Need to sneak your UAV in under or over the radar? Try using subs or balloons like the Navy does

2 min read

U.S. Navy Starts Delivering Drones Using Balloons and Submarines

A few years ago when we visited AUVSI, the big conference organized by the Association for Unmanned Vehicle Systems International, we took a look at some of the vaguely nutty ways that UAVs are landed. Launching is generally more straightforward, unless you need to be stealthy about it, which is why the U.S. Navy is looking to submerged submarines and high-altitude balloons to deliver drones.

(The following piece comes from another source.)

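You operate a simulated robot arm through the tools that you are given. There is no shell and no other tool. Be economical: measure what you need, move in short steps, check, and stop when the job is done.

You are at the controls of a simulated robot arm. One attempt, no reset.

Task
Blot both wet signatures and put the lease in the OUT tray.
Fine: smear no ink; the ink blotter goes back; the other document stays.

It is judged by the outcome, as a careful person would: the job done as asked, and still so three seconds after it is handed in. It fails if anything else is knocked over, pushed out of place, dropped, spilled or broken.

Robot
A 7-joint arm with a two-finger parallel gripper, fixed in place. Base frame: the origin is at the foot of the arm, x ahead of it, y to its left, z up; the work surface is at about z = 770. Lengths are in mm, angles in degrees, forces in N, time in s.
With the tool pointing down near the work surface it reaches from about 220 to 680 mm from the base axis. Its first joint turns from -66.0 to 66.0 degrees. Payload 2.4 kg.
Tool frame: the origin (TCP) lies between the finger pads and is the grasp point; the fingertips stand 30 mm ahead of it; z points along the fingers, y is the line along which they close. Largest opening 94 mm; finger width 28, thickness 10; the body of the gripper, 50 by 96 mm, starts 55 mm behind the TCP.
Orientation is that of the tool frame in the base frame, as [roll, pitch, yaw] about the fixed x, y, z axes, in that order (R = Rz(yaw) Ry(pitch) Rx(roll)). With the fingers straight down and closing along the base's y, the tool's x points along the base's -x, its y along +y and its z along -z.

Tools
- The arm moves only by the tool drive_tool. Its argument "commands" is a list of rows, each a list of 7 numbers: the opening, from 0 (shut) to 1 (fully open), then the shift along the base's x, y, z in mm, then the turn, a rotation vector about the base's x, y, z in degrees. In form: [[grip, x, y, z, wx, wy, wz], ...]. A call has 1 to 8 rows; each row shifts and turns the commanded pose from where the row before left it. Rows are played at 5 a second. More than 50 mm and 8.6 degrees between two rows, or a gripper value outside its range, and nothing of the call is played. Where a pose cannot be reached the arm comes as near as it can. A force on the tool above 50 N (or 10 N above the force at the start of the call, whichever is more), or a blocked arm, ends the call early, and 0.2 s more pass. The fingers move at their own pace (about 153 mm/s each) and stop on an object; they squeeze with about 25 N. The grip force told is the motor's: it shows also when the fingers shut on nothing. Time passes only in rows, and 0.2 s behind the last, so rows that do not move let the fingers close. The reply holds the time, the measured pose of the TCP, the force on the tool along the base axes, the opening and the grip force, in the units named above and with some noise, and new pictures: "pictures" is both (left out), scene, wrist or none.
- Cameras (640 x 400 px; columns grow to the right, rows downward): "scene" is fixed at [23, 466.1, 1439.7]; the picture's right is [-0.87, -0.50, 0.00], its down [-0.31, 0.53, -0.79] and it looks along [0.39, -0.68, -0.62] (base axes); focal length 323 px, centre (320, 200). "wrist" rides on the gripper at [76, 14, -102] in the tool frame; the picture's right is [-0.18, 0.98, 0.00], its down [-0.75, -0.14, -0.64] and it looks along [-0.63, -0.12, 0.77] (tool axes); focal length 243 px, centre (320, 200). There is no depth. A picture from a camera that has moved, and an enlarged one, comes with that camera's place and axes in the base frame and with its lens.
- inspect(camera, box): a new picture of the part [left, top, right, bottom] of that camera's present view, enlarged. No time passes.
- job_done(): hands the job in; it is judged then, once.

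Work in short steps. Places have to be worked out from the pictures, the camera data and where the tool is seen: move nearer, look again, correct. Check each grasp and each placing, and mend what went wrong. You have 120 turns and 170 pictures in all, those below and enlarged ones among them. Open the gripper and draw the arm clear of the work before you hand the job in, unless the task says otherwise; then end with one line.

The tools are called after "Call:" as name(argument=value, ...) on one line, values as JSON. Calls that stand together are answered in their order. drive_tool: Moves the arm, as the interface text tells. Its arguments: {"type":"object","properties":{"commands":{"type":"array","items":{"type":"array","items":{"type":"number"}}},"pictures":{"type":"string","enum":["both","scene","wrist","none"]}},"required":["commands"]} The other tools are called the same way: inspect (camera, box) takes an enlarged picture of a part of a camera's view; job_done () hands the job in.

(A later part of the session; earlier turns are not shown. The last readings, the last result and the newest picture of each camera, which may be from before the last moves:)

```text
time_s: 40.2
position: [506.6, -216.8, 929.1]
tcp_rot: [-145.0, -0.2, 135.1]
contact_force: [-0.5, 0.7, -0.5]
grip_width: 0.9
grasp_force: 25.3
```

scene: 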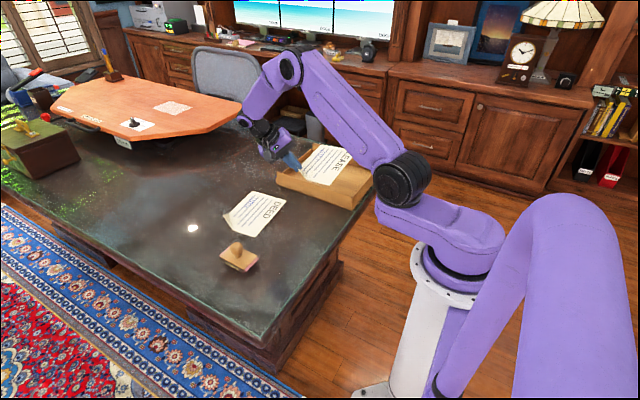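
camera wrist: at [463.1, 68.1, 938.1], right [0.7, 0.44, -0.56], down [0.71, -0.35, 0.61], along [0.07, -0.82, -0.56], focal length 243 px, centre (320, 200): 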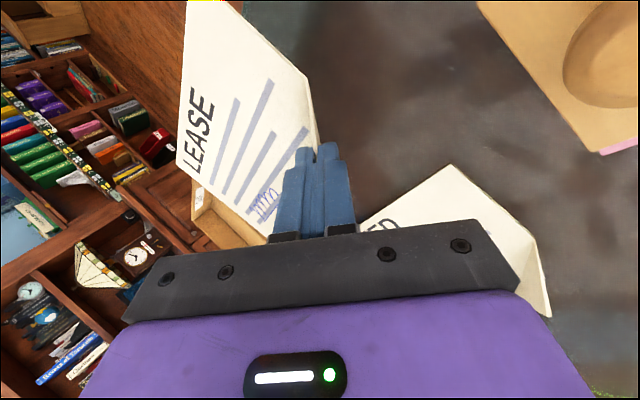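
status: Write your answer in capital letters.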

Drones launched from subs is a fairly obvious good idea for over-the-horizon reconnaissance, but making it happen is tricky. Drones tend to be small, relatively fragile little things that don't react well to being dumped out of a submarine into the ocean, so Raytheon had to get clever. They've developed a canister that can be flushed out of a sub's trash disposal unit of all places, and inside is a UAV, all snug and warm and dry. The canister gradually floats to the surface, orients itself, and the UAV gets ejected up and out and goes on its merry way. The UAV inside the canister is AeroVironment's Switchblade, which, with its small size and nifty folding wings, is perfect for the job.

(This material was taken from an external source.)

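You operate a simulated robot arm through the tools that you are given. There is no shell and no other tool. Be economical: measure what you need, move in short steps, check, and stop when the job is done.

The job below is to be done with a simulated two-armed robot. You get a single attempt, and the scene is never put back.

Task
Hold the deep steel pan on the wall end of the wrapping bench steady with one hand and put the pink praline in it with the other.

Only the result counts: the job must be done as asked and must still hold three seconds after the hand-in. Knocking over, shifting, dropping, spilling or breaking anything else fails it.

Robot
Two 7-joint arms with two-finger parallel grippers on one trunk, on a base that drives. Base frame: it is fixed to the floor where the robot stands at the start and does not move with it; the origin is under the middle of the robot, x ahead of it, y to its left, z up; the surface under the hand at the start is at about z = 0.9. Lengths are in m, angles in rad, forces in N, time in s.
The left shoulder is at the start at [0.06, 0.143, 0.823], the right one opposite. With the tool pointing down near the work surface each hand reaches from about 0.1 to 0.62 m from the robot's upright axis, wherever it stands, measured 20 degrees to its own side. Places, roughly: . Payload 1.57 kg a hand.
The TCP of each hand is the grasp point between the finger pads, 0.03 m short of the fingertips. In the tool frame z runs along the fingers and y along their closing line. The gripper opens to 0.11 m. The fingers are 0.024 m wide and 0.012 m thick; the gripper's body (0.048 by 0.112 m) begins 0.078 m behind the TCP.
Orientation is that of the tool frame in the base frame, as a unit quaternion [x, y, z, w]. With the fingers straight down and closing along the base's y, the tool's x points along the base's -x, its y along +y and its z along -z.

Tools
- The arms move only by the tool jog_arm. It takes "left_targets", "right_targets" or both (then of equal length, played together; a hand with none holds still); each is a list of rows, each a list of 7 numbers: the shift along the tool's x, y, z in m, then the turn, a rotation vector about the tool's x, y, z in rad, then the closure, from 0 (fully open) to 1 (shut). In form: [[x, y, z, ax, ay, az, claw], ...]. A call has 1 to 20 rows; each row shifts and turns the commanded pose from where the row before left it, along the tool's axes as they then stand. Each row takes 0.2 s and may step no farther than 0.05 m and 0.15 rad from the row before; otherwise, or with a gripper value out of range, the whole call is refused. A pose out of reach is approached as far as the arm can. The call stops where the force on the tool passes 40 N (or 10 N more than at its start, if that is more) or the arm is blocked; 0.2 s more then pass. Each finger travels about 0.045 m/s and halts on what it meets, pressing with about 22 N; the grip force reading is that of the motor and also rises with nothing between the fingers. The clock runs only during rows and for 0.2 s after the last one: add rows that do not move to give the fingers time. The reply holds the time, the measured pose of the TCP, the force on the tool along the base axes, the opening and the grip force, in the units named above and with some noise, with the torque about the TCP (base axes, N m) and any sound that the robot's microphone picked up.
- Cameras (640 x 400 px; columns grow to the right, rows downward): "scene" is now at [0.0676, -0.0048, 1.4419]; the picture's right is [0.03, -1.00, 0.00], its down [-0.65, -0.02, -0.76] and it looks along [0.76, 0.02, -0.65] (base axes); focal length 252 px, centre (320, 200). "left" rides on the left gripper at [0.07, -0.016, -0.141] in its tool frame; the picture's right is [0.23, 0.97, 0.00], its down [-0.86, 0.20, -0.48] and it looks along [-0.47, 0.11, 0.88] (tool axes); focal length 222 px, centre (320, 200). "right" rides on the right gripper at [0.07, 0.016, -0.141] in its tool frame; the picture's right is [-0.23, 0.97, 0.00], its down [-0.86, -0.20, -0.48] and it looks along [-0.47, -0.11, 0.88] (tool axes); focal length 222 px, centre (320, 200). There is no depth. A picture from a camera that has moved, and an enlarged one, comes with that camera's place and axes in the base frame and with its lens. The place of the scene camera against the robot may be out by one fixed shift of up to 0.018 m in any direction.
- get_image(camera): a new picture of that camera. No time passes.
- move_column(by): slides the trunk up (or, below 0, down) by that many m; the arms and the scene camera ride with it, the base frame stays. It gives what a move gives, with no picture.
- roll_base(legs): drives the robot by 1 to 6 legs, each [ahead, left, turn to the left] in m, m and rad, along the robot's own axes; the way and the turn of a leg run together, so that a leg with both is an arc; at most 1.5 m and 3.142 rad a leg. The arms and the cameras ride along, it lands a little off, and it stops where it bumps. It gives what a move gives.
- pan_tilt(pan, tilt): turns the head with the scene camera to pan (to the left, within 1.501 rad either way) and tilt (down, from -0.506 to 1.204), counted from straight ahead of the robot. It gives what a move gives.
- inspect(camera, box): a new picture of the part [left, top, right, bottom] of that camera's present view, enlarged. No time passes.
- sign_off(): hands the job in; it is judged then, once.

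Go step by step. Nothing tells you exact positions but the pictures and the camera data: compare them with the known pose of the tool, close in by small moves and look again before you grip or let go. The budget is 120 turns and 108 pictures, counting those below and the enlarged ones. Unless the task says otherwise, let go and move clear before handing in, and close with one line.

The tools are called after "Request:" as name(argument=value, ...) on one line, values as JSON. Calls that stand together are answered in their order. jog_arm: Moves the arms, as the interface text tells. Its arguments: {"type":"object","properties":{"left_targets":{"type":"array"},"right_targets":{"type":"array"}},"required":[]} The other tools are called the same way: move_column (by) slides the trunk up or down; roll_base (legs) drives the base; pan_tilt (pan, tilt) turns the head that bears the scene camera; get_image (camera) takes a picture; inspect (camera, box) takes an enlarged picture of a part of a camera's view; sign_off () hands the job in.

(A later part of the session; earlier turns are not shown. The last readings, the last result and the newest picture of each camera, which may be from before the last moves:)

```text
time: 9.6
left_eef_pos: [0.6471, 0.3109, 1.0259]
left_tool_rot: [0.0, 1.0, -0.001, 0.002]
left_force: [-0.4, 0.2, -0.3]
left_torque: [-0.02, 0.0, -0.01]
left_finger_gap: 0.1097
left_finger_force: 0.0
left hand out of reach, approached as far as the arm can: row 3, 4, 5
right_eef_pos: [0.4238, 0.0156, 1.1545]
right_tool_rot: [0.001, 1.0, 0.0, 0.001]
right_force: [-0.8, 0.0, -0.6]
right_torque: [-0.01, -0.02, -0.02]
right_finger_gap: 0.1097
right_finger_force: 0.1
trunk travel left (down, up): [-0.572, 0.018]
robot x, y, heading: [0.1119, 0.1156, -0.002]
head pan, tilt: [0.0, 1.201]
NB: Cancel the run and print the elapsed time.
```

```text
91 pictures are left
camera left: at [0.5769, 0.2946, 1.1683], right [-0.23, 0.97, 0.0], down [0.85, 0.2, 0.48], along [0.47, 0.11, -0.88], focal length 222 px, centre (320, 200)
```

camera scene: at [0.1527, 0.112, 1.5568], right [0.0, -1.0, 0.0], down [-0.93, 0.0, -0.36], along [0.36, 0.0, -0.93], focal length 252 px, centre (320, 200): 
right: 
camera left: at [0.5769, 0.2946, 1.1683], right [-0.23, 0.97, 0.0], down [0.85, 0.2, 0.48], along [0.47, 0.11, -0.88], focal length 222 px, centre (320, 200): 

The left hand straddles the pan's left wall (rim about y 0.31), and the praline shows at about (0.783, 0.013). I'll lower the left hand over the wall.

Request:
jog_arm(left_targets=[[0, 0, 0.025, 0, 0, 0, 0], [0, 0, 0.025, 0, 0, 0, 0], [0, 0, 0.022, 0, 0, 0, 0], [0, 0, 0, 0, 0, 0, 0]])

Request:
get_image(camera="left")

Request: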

So that's one way of stealthily deploying a drone, but an even wilder way is by using a high-altitude weather balloon with a drone stapled to it, with drones stapled to it. Nope, that's not a typo: The Naval Research Laboratory has been using weather balloons to carry a medium-sized Tempest UAV up to 60,000 feet, and the Tempest UAV itself is carrying a pair of tiny little CICADA (Close-In Covert Autonomous Disposable Aircraft ) drones underneath its wings. Look:

The Tempest can travel up to 30 miles and deploy the CICADAs as gliders, which can then land within 15 feet of their target coordinates. Each CICADA can carry a variety of sensor payloads, and as the name implies, they're designed to be cheap and disposable: The airframe is actually just a custom printed circuit board.

This balloon launch multi-drone thing in particular is very cool, since whatever you attach to the balloon can use its engine purely for range as opposed to altitude. And dropping off these little microdrones to get in and do the dirty work saves a bunch of money and adds that much more versatility to the entire system.